Die Lieferung von Öl und Gas werde mit oder ohne die Kontrolle von außen weitergehen, denn die Staaten sind auf die Erlöse aus dem Verkauf angewiesen. Auch der Terrorismus werde ohne ausländische Einmischung nach und nach abflauen, denn sowohl der Terrorismus als auch der islamische Extremismus seien Reaktionen auf ein Jahrhundert ausländischer Beherrschung. Die USA hätten unter eklatanter Missachtung des Völkerrechts als Besatzungsmacht im Irak unverzeihliche Fehler begangen, was den irakischen Widerstand geradezu forciert, schreibt Dyer.
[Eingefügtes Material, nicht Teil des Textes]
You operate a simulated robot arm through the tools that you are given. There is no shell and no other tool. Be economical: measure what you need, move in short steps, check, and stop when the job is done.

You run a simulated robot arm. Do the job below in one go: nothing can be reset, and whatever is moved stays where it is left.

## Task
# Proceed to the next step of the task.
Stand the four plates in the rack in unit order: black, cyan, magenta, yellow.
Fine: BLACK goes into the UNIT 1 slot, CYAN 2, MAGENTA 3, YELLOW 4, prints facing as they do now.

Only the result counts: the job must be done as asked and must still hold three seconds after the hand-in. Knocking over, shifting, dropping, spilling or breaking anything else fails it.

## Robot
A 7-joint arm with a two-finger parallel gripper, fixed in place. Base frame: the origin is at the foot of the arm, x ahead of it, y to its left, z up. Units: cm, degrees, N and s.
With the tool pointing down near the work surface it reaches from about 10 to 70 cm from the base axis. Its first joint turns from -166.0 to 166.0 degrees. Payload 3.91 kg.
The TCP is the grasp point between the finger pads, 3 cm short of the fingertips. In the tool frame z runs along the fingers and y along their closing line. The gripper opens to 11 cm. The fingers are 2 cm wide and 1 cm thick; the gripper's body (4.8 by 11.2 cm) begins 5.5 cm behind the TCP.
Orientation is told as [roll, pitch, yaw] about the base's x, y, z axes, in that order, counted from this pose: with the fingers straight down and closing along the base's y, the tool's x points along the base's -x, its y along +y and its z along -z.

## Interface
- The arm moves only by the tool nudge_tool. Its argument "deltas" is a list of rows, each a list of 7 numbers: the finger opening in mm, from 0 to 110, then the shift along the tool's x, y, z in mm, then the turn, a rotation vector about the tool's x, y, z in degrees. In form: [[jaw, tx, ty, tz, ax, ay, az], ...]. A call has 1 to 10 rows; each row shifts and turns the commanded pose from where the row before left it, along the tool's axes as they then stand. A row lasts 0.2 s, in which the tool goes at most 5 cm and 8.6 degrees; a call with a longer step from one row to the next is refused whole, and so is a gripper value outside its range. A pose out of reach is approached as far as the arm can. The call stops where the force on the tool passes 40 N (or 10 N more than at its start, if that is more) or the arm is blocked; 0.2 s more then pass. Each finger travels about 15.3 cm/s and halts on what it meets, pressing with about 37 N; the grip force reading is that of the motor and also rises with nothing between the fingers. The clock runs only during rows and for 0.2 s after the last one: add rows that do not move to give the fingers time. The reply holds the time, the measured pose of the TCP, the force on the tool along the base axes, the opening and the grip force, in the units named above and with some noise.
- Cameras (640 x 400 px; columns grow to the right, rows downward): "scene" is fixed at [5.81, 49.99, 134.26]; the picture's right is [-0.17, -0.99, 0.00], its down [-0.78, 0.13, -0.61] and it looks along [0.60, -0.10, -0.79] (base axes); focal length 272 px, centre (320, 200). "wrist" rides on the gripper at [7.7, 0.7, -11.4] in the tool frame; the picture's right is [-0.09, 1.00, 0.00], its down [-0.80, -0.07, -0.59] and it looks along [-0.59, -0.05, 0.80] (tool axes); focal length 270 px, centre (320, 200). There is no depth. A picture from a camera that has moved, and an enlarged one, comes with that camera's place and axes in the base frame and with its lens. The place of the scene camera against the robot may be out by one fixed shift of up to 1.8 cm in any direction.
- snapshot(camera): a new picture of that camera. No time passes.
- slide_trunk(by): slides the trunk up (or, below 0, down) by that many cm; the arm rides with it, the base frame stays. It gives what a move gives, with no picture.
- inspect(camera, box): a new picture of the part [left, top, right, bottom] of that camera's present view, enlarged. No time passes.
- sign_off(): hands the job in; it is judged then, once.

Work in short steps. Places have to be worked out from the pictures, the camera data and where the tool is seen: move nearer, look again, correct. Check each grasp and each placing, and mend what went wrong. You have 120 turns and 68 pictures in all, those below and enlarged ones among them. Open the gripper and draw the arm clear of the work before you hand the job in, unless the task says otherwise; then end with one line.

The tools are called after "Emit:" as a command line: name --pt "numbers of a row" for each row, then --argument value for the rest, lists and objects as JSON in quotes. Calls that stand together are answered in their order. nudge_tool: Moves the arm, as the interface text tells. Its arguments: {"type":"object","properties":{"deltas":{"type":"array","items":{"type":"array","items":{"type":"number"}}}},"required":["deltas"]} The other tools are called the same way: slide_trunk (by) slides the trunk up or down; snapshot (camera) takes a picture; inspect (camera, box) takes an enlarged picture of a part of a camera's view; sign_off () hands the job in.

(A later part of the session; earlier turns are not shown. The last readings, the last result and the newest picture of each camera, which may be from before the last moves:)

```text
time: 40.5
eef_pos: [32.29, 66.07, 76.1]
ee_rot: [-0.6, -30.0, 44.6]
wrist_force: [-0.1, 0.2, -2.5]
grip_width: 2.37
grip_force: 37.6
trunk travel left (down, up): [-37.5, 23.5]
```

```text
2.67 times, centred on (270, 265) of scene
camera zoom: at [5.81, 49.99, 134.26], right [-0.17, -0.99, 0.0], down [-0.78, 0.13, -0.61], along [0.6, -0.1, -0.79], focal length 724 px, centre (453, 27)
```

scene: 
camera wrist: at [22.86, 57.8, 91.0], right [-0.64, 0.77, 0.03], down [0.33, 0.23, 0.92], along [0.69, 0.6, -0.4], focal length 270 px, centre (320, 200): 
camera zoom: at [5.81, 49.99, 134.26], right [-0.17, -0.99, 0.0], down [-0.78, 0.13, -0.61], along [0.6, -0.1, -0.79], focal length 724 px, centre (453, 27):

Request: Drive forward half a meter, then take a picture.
Die humanitären Katastrophen sind hinlänglich bekannt. Weit weniger kenne man die wirtschaftlichen Schäden. „Es ist wahrscheinlich, dass im ersten Jahr der Besatzung des Irak mehr Geld gestohlen wurde, als Mobuto Sese Seko in einer 32 Jahre währenden Ausplünderung des Kongos zusammenraufen konnte“, berichtet Dyer. Allein das Verschwinden von 23 Milliarden US-Dollar – irakische Gelder aus zuvor eingefrorenen Konten im Ausland – in den ersten Monaten lässt das Ausmaß des Raubs erahnen. Lange Zeit hindurch galt die irakische Gesellschaft als eine der säkularsten in der gesamten islamischen Welt. Heute ist das Land in unerbittlichen konfessionellen Kriegen verwickelt.

Doch auch wenn man von Anbeginn doppelt so viele Soldaten in den Irak geschickt hätte, die irakische Armee nicht aufgelöst, die Mitglieder der Baath-Partei nicht vom Staatsdienst ausgeschlossen und viel früher eine Übergangsregierung gebildet hätte, wäre die Geschichte kaum anders verlaufen. „Die US-Invasion im Irak musste fast zwangsläufig eine Widerstandsbewegung auf den Plan rufen.“ Bei allem, was geschehen ist, stehe es fest, dass die USA eher kurz- als längerfristig den Irak verlassen müssen und werden, schreibt Dyer.

Was immer danach komme, könne niemand voraussagen. Eine Föderation, ein Auseinanderbrechen in drei Staaten, eine Diktatur unter dem Schiiten Muktada al-Sadr, alles sei möglich. Der Irak ist ein erschreckendes Beispiel dafür, dass jede Einmischung von außen, jede Anwendung von Gewalt zu unkontrollierbaren Reaktionen und chaotischen Zuständen führen würde.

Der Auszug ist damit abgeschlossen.